Just outside Starbucks on J Street the Girl Scouts set up a table to sell cookies. As I was leaving with my coffee one of the 10 year olds calls out like an old-time barker, “Fresh baked cookies!” This got my attention for the obvious reasons. As I unlocked my bike I listened as the leader too gently said, “Don’t say that. They are not fresh baked.” The young scout called out again, “Fresh baked cookies!” and she and her fellow scouts giggled. The leader said nothing more. I did not stick around to hear whether or not the leader or a customer eventually set this young woman straight.

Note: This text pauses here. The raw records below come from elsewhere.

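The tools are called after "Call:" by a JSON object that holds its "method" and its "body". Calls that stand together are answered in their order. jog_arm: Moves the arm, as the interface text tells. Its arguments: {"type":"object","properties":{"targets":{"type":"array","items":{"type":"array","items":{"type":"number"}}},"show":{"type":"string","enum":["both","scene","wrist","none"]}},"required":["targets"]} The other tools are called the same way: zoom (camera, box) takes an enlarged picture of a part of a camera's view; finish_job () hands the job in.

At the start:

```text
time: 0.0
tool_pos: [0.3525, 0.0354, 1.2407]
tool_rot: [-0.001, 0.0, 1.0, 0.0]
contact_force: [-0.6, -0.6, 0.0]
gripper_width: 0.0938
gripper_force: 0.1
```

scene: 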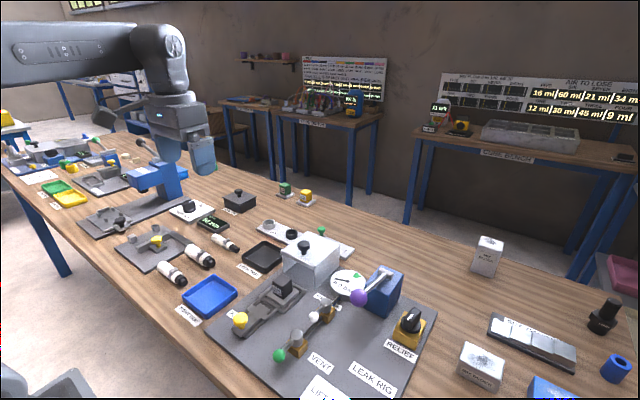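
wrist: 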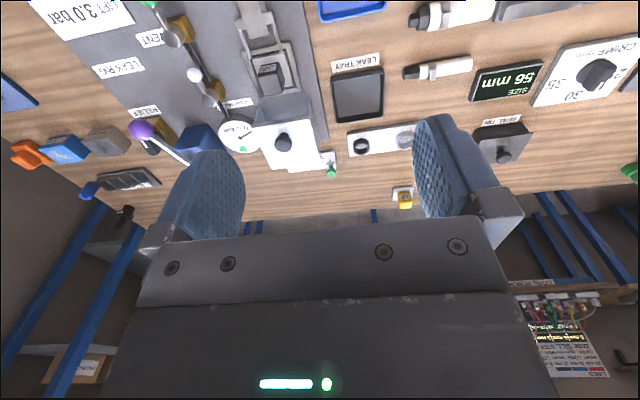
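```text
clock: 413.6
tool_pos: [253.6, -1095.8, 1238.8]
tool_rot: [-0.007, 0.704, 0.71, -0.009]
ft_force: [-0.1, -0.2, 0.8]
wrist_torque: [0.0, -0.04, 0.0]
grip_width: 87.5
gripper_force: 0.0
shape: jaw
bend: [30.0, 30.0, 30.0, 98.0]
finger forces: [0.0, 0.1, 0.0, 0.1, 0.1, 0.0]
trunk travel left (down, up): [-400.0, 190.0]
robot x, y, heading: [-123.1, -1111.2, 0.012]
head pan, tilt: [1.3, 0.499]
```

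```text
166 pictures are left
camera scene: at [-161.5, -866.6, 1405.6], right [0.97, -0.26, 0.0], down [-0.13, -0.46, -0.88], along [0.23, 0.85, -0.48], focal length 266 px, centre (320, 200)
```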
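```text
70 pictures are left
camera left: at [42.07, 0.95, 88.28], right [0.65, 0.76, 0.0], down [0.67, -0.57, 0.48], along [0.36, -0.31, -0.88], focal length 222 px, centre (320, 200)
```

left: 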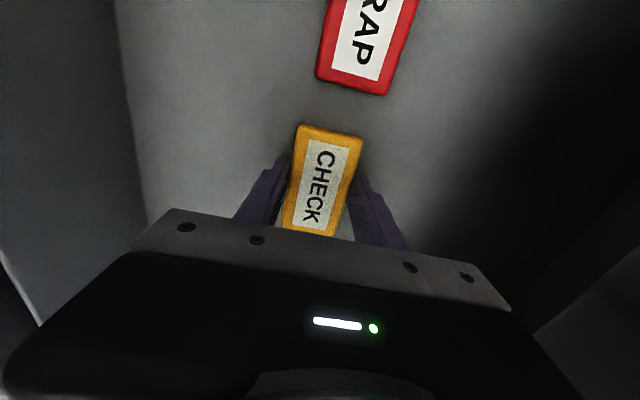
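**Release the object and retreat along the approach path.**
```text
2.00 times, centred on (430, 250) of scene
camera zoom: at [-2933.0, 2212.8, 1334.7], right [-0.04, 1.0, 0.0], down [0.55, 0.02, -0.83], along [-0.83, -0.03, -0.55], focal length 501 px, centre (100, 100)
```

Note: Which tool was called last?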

It reminded me that we often assume that young people know better, when actually, they have to be taught better. I remember growing up that my parents would point out newspaper ads that they thought were false advertising and express their dismay. It was made clear to me that the store lost my parents business and that making misleading claims was out of bounds. My mom taught me what “bait and switch” meant and to read the fine print. Now I click “Accept the terms” on websites without reading the policy as readily as the next person. But I do know better.
I feel sorry for the younger generation. It is not that I think lying is on the increase in advertising or politics, rather that our outrage is gone… for people in our own tribe… Fewer and fewer of us seem to express our disbelief or to reel our friends back in when they overstate things. Pretty quickly extending unemployment benefits is socialism, global warming is a hoax, the Muslim President was born in Kenya, man never landed on the moon, and the holocaust never happened. It is all much of a muchness.
I have been reminded of that young people do not necessary know what we know and have to be taught when talking to my own children about innocuous topics like etiquette (where did the rules originate) or water policy (how did we get the Central Valley Project and State Water Project). I am also reminded to stick to the facts (as much as humanly possible) and then clearly identify when I am moving to my opinion.
Working in water policy makes me very aware of the need for this clear communication. A recent op ed in the Sacramento Bee called the current politics around the Bay Delta water supply issues “Waterstan” because of the similarity between warring tribes in the Delta and any of the “Stans.” I am constantly challenged to sort out my own feelings from the facts. I also feel like an observer as I really do not personally identify with the NorCal or SoCal tribes or the Enviro tribe, per se. I guess the Bureau of Reclamation did a good job of inculcating that the water rights belong to the State of California for the benefit of everyone in the state and that our own interests require us to sustain the environment. And the various tribes are the reason I have a job. I am one of the people involved in shuttle diplomacy.
This challenge also gave me a whole different perspective on Bill Moyers interview with Jonathan Haidt (www.ourmorals.org) from University of Virginia.
The context for their discussion is the national political discourse and how we are divided into our camps, living in a way that does not provide much opportunity to be exposed to other peoples’ views, and looking at the world in a Manichean way that categorizes things as good versus evil. I found the research interesting, especially as people are complex. You would think given conservative values and belief about the nature of man they would be proponents of regulation. And liberals should be more eager to embrace evaluating how well policies are working at solving problems.
An additional challenge we face is “demonizing” one another and the positions others take. My personal challenge will be to maintain relationships with integrity while I work for the “demonic” Metropolitan Water District (according to the NorCal tribe) and to not get caught up in protecting my reputation–this is the biggest motivator I know for dissimulation. Sticking to the truth is also a spiritual discipline. The Quaker testimony of truth based on Jesus’ example inspires me to be ruthlessly honest with myself and with others. It is so easy to justify so much of my own behavior and to judge others harshly. It is possible with God’s help to set and keep a higher standard for myself and show compassion for those who fail, including myself.
Tomorrow is my debut at my first Bay Delta Conservation Plan hearing, so this all stops being theoretical at 1:00 p.m. PST. I have noticed throughout my life how often this temptation arises: the end justifies the means. It does not, never has, and God willing, never will. The end and the means are both important. I will keep you posted as it is unfolds.